44 indoor air quality tests all came back clear indicating dangerous vapors below the concrete are not detectable in the air students breathe.

"We're glad to hear that we have good results and that our schools are safe," said Mayor Steve Barnett during a morning news conference with reporters.

"I feel comfortable telling you it's a safe place," echoed Dr. David Clendening, who said attendance by both students and staff was good on the first day back.

Dahl told 13 Investigates she believes the indoor air quality results, but doesn't believe that one tests provides enough information.

"I think there's got to be a lot more testing with more data to be able to say whether or not for certain that it's safe for them to go back." she told 13 Investigates.

Her boys classrooms are right next to each other. Initial sub slab testing showed one of the classrooms 12 times over the safe screening level. It was the highest detection recorded.

"It was alarming because we know that this contamination issue has been going on for a while and at this point I think most people don't care whose fault it is, we just want our city to be safe," she explained.

Superintendent Clendening says the district will install a sub slab depressurization unit to address TCE under the floors.

"Our goal is to get it as soon as we can and continue to move forward. We're going to be preemptive, we're going to continue to provide a safe and secure learning environment," he promised.

The city of Franklin is also testing sewers near the old Houghland Tomato cannery site as it searches for a source of the contamination.

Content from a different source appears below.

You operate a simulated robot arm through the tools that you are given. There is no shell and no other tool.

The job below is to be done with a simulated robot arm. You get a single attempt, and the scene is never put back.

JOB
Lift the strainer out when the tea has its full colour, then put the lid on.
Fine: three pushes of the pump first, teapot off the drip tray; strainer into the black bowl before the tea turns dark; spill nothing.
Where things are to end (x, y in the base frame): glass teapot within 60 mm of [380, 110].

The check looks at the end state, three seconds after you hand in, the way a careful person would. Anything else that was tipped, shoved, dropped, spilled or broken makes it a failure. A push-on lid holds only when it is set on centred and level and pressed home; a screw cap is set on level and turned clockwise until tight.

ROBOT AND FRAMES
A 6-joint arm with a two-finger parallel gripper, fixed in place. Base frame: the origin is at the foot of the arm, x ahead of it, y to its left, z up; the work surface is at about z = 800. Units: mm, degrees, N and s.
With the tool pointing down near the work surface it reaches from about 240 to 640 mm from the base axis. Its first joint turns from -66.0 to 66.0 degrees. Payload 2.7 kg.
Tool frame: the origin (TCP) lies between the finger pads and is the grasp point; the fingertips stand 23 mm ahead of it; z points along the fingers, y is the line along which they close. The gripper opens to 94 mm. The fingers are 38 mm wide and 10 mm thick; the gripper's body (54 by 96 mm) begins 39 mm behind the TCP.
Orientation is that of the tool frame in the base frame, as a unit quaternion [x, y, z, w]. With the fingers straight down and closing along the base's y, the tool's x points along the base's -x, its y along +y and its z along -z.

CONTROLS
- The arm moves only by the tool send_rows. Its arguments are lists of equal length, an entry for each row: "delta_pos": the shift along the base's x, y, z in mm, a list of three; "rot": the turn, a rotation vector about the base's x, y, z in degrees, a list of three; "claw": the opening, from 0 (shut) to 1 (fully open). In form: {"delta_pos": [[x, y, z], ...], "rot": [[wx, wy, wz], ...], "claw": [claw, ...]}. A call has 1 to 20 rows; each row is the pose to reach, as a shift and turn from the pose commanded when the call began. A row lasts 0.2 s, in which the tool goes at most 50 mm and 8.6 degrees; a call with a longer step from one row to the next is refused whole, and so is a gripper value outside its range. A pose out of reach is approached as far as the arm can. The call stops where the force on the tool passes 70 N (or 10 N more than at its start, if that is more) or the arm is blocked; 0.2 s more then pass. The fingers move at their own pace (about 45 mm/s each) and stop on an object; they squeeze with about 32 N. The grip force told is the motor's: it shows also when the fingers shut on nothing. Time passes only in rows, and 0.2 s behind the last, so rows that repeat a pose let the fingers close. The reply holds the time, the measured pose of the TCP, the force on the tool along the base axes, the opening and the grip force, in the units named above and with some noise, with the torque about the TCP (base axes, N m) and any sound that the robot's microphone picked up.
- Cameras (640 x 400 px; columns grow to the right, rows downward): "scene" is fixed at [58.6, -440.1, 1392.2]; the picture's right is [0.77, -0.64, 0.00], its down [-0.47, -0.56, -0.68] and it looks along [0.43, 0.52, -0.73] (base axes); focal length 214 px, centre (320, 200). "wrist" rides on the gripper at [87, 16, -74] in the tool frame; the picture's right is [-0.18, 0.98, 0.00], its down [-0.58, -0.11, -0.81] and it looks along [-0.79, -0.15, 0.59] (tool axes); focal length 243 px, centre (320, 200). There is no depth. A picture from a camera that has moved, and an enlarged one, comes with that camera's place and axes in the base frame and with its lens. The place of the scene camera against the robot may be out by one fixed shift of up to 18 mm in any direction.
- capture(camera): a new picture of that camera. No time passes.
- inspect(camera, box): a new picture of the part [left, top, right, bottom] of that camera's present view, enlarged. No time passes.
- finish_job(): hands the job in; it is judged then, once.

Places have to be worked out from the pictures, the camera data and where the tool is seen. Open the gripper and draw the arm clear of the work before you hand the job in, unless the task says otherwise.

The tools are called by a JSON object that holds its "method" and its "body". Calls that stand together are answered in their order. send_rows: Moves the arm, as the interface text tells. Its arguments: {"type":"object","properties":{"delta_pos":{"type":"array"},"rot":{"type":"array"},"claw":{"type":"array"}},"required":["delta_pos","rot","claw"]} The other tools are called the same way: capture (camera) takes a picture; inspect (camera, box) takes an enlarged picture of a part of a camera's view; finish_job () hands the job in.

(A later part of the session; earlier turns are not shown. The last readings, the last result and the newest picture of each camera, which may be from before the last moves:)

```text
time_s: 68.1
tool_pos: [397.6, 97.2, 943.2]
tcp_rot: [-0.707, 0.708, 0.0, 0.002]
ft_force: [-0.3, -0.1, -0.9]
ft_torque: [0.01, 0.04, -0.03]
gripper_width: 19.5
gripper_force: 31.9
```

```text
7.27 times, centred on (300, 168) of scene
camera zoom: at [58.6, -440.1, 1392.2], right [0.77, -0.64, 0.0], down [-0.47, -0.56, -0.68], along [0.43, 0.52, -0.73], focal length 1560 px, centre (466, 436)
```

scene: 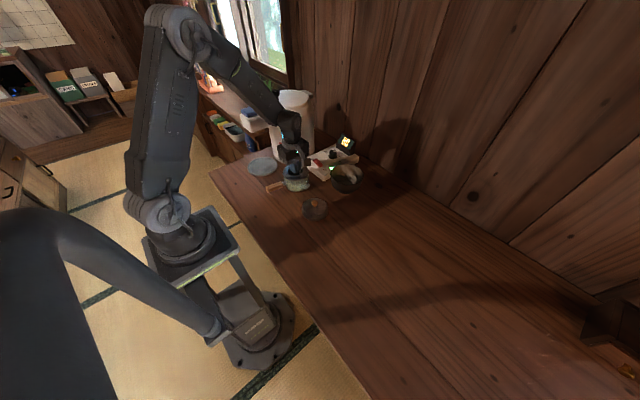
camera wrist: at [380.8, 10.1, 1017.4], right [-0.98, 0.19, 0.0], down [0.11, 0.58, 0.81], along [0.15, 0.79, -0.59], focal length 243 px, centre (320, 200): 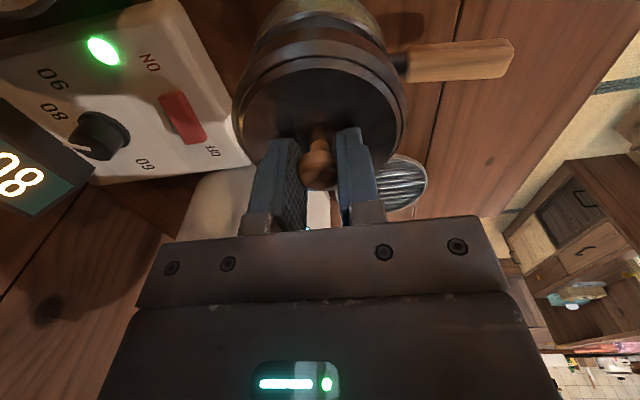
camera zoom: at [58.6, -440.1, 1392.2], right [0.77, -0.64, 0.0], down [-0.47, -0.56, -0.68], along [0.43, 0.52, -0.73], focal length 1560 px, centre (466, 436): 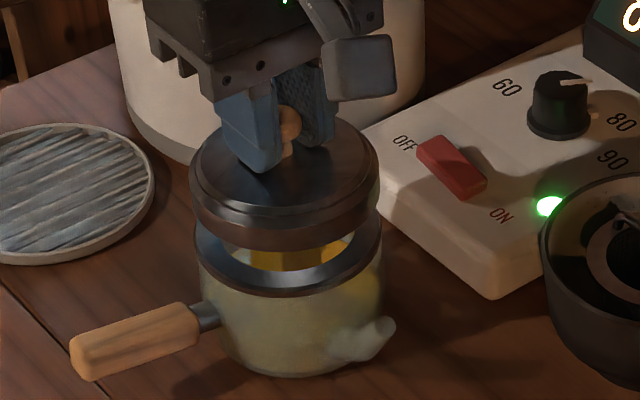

So far, no results are available due to recent heavy rain.

Mayor Barnett, who previously downplayed the amount of contamination near the old Amphenol site near the schools now believes the plume of TCE contamination is unknown.

"We're not ready to say we're done. We're not done. We not going to be done until we're safe and we've proven that we're safe," the mayor told 13 Investigates.

Dahl and other Franklin residents now want more of a say in what happens next. They're part of Hoosier Action, a growing non-partisan community group now emerging.

"I love Franklin and a lot of us love Franklin. And it's been rough because a lot of people are upset and angry and we have a beautiful town and beautiful people. And we want to grow," said Dahl passionately.

School leaders met separately with parents from both schools Monday night. For now the superintendent is asking them for two things: calm and trust.

The school corporation plans to conduct one more round of air and sub slab testing before the end of school year.